The Solution: Turning IRS Offices into Economic Development and Taxpayer Collaboration Centers
It is not enough to shut down unnecessary IRS offices—we need to replace them with institutions that actually serve taxpayers.
1. Transforming Taxpayer Assistance Centers into Economic Growth Hubs
Instead of serving as enforcement-driven bureaucracies, IRS field offices should become business assistance hubs that help taxpayers navigate tax credits, optimize deductions, and proactively comply with tax laws.
• These centers should be staffed with tax advisors, not enforcers, who can guide business owners through complex deductions and incentives.
• The focus should be on helping entrepreneurs leverage tax credits, not penalizing them for honest mistakes.
• By fostering a culture of collaboration, these offices can encourage compliance through education rather than intimidation.
2. Eliminating the Criminal Enforcement Arm in Low-Activity Regions
IRS criminal enforcement should not exist in areas with no meaningful case volume.
• These resources should be consolidated at the federal level and only deployed in true financial crime hotspots.
• Small businesses and taxpayers should not live under the constant threat of unwarranted criminal scrutiny, simply because an underused field office needs to justify its budget.
3. Creating a New IRS That Prioritizes Compliance Through Engagement
Instead of an enforcement-driven IRS, we need a service-driven IRS:
• One that educates before it penalizes.
• One that helps taxpayers comply proactively rather than punishing them retroactively.
• One that rebuilds trust rather than continuing to destroy it.

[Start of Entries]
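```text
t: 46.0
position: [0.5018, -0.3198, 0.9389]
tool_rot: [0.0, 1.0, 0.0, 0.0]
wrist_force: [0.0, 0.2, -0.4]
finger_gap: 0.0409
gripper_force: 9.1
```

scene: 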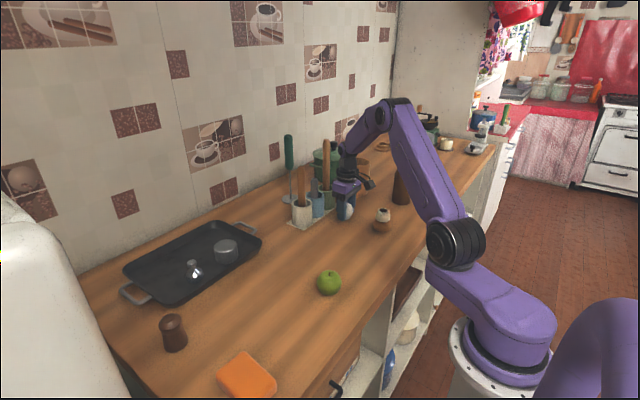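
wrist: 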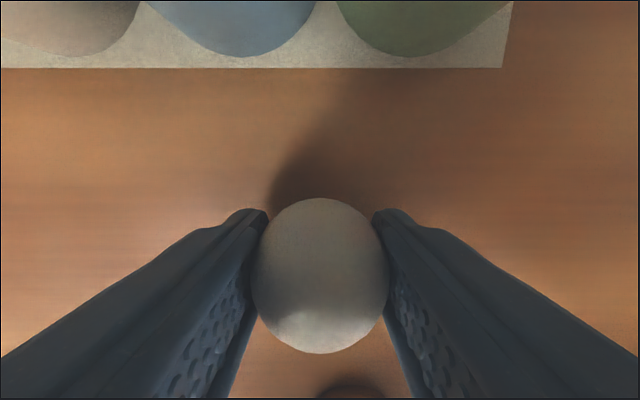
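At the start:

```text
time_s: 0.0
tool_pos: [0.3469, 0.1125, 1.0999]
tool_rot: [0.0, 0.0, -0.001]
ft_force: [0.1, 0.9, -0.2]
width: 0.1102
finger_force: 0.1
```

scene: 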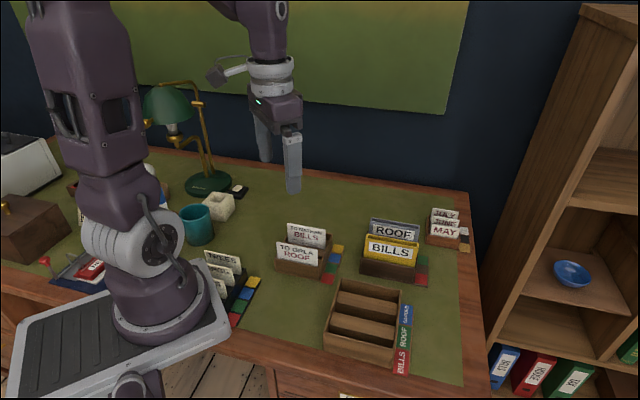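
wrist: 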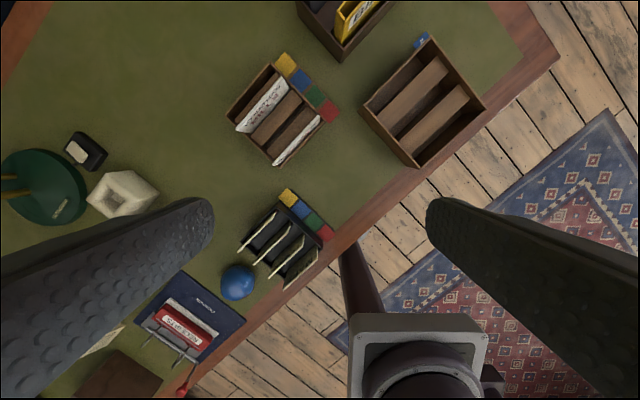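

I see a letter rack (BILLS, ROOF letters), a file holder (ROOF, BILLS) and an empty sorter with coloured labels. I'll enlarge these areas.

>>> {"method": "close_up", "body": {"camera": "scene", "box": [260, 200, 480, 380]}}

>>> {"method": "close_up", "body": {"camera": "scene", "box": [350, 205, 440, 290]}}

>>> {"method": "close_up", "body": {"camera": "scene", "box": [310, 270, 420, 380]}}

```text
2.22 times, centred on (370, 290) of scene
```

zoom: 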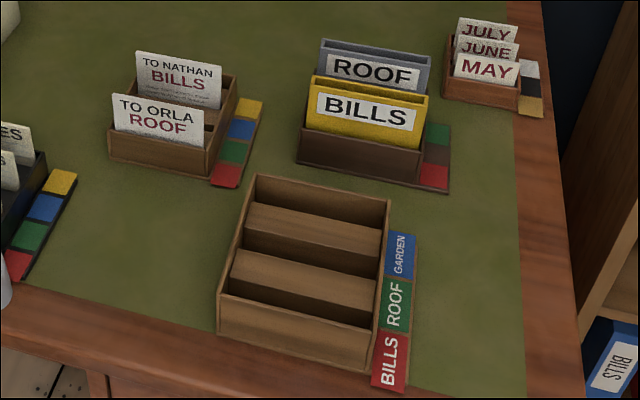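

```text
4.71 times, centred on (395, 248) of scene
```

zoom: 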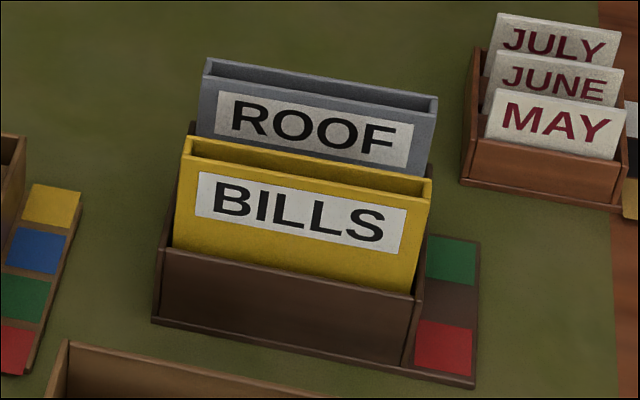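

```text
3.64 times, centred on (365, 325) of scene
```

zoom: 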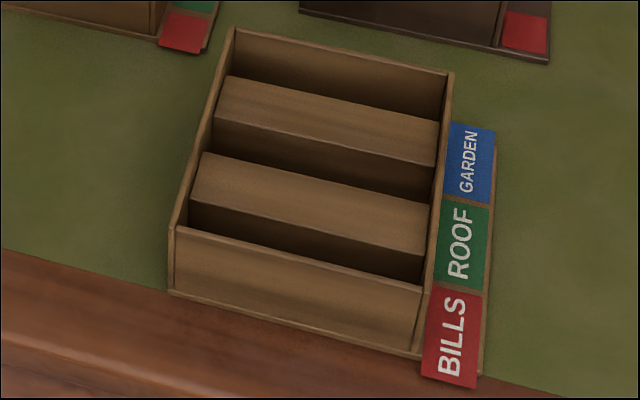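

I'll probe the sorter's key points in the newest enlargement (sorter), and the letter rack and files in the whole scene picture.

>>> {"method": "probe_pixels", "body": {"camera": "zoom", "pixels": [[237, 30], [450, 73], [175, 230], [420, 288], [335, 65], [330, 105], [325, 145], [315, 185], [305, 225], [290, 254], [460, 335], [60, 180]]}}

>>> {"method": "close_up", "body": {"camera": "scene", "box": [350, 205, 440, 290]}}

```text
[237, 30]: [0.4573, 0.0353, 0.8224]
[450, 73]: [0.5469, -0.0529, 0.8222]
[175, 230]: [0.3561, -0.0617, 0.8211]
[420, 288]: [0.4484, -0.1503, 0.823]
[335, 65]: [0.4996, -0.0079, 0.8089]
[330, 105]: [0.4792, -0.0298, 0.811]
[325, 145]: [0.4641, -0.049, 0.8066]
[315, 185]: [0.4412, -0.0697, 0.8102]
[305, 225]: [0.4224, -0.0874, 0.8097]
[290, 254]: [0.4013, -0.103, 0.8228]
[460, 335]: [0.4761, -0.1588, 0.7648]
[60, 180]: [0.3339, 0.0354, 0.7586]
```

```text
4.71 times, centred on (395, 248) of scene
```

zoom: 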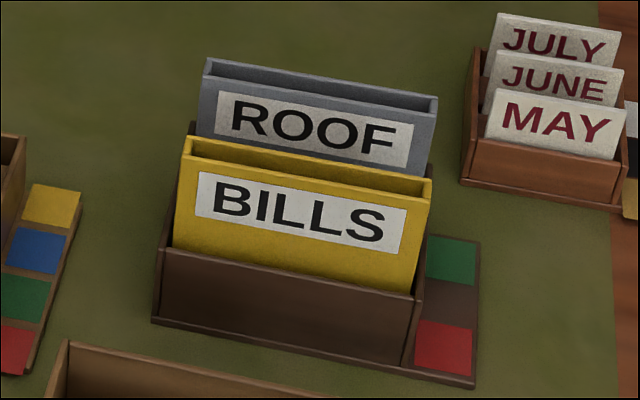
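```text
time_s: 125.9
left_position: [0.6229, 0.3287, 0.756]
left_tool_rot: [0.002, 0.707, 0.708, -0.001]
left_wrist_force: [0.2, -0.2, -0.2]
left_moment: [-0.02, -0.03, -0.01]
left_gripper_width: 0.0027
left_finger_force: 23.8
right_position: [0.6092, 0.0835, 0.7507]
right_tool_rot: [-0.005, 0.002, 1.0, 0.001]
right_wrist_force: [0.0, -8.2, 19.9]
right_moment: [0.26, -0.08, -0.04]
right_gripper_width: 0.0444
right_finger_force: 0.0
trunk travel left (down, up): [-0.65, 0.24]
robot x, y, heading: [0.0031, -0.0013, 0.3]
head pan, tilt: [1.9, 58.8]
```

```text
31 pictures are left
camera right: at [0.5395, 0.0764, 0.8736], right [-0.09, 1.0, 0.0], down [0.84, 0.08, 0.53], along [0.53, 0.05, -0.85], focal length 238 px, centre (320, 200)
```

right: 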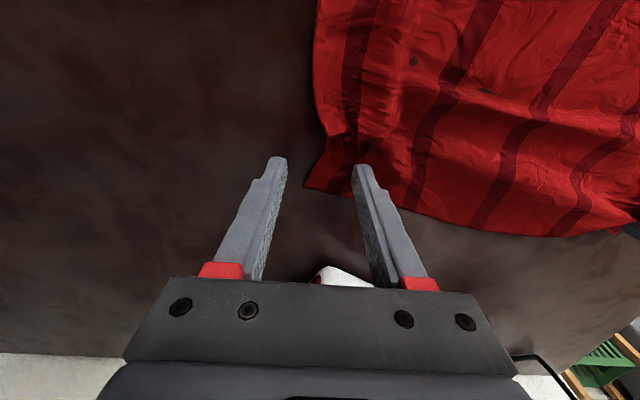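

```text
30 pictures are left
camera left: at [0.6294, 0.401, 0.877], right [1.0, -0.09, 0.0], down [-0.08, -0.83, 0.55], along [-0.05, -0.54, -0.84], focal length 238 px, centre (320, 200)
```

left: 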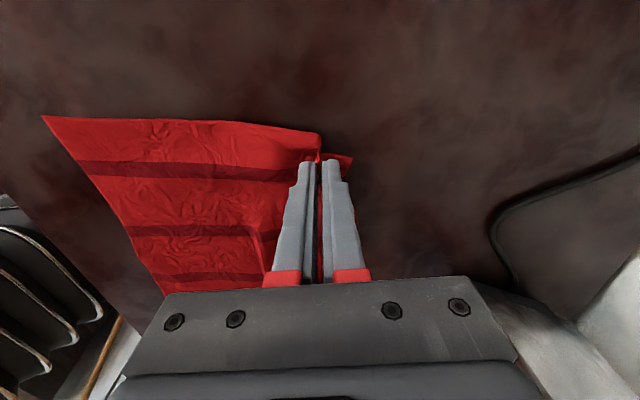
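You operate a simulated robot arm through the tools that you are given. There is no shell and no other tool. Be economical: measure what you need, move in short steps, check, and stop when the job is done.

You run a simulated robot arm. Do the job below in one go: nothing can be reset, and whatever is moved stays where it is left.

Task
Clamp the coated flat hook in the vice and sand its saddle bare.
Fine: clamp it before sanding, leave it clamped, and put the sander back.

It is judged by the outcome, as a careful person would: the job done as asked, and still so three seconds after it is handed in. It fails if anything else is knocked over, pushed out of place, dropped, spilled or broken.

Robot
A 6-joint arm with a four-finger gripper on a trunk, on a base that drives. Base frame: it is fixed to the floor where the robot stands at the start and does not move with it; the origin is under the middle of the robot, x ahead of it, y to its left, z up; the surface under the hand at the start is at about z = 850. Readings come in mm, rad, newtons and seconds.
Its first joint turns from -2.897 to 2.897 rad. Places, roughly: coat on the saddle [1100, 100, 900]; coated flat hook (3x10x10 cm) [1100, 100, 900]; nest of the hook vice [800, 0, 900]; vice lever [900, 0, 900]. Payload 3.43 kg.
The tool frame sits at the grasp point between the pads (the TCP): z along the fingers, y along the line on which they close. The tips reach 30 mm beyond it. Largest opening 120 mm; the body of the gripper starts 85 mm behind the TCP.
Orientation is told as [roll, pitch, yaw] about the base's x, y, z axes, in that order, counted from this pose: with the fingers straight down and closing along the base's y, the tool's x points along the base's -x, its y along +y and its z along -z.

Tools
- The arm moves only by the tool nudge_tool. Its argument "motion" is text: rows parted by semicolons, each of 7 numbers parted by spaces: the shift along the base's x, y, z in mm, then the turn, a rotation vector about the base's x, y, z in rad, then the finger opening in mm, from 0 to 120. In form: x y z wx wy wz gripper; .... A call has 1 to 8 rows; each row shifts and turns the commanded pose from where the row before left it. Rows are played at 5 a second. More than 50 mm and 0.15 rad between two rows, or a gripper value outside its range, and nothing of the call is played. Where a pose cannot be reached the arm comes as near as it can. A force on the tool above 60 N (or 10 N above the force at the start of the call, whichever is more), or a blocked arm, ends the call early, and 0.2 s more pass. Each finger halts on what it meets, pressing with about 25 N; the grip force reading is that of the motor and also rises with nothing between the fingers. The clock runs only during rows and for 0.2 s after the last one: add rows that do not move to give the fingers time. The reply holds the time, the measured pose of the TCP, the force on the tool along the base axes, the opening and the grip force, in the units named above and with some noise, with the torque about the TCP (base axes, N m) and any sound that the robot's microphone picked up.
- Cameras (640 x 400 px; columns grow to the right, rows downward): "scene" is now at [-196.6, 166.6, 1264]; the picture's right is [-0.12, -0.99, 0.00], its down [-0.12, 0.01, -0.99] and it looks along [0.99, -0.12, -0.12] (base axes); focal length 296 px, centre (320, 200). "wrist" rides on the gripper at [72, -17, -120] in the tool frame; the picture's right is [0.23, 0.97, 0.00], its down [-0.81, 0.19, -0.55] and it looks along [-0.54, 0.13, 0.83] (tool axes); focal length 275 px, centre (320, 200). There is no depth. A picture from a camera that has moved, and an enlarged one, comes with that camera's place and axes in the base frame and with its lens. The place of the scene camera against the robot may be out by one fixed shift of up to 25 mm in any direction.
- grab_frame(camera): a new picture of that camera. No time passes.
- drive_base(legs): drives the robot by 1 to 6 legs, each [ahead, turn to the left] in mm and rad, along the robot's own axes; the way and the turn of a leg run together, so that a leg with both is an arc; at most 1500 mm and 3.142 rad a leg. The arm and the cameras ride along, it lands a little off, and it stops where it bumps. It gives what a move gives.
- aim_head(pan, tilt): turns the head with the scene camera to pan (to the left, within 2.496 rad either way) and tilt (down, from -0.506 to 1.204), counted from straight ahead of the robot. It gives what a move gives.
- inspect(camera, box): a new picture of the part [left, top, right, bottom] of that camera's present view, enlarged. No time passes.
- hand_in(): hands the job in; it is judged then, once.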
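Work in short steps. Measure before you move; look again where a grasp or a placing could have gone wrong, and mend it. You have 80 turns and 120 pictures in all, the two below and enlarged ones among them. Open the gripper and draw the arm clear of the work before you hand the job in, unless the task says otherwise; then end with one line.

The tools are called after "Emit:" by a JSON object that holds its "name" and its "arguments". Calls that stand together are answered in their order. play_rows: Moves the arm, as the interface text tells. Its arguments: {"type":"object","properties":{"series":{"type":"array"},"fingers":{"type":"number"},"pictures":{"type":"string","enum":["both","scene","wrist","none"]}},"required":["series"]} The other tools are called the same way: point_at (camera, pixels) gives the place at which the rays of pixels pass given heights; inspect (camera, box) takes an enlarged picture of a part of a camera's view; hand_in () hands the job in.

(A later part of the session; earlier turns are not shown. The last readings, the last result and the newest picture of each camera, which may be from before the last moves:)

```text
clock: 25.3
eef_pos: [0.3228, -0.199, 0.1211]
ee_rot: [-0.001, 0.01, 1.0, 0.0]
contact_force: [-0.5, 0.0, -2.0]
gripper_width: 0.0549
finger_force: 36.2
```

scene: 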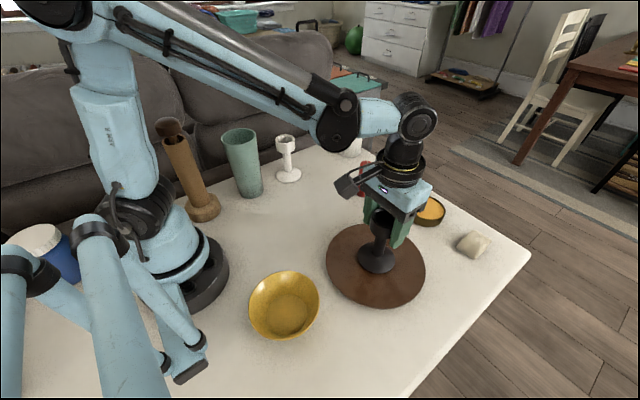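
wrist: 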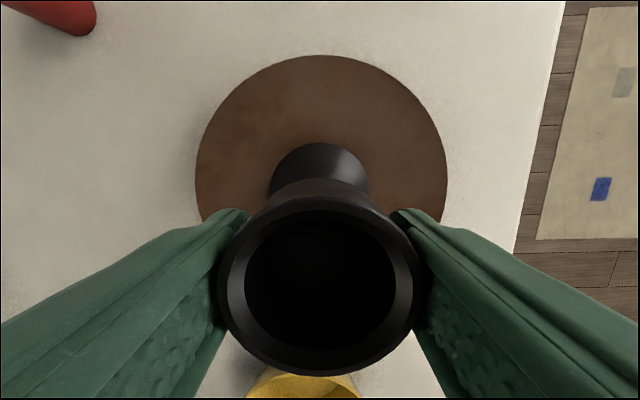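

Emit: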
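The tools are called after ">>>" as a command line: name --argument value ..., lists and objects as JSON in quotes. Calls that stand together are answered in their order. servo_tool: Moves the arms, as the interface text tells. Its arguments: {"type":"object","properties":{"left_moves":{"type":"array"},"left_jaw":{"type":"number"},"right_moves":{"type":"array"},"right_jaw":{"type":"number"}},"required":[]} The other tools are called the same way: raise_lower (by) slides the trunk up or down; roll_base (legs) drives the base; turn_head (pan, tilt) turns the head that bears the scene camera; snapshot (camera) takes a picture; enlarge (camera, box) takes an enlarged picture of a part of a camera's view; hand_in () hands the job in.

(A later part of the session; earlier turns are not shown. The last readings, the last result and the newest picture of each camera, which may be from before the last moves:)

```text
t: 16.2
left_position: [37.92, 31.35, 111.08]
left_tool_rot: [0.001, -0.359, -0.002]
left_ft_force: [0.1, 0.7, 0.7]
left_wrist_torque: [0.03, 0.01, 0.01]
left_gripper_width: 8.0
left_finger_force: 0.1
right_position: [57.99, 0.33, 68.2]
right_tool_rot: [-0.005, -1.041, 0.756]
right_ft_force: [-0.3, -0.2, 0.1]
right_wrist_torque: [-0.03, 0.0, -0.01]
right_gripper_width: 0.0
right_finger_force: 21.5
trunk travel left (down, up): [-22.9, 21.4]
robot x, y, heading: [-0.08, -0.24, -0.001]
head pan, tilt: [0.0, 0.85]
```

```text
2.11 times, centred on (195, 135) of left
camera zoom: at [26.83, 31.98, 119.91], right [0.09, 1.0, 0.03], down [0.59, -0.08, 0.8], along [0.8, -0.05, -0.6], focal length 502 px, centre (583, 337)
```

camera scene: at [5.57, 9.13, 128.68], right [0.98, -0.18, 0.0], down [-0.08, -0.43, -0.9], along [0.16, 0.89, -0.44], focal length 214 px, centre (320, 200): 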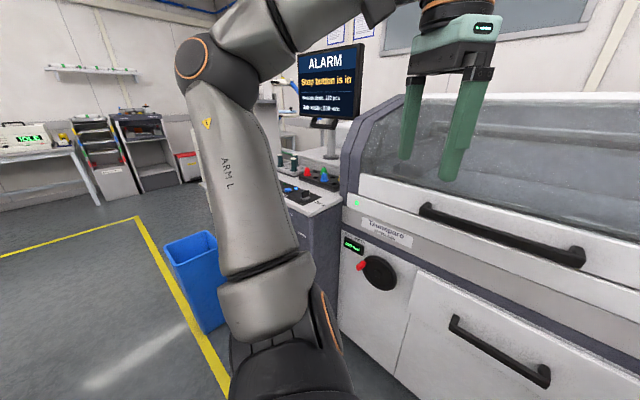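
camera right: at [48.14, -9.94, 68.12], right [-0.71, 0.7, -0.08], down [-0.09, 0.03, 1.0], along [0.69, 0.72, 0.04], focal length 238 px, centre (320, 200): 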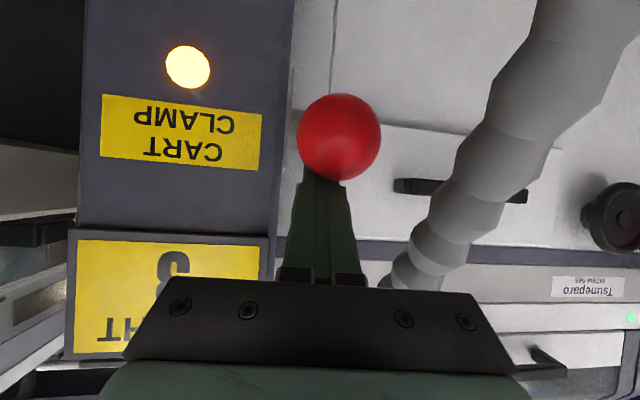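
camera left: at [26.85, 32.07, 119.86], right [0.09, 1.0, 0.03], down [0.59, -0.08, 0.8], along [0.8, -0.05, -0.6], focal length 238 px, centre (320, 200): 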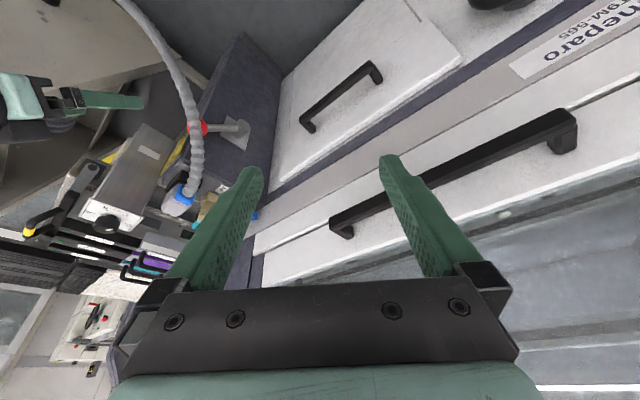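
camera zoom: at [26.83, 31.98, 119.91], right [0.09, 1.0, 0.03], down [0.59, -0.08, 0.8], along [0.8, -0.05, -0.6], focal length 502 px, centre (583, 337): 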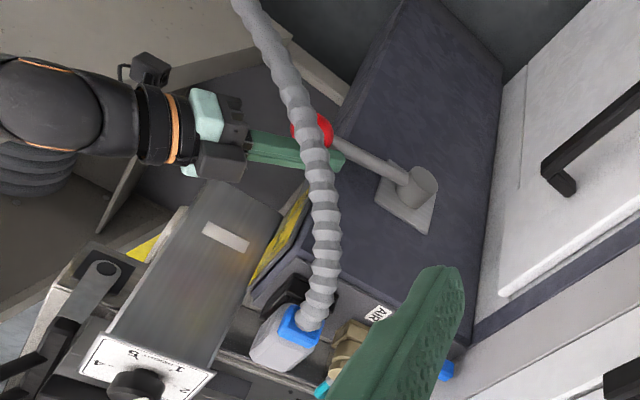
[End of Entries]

Conclusion: A Smarter, More Effective IRS That Works for the People
Closing unnecessary IRS offices is a good start—but the real goal must be systemic reform.
We must shift from an enforcement-first model to a compliance-first model—one that works in partnership with taxpayers rather than against them.
If we are serious about fixing the IRS, we must demand an agency that is transparent, accountable, and dedicated to serving the American people—not just sustaining itself at their expense.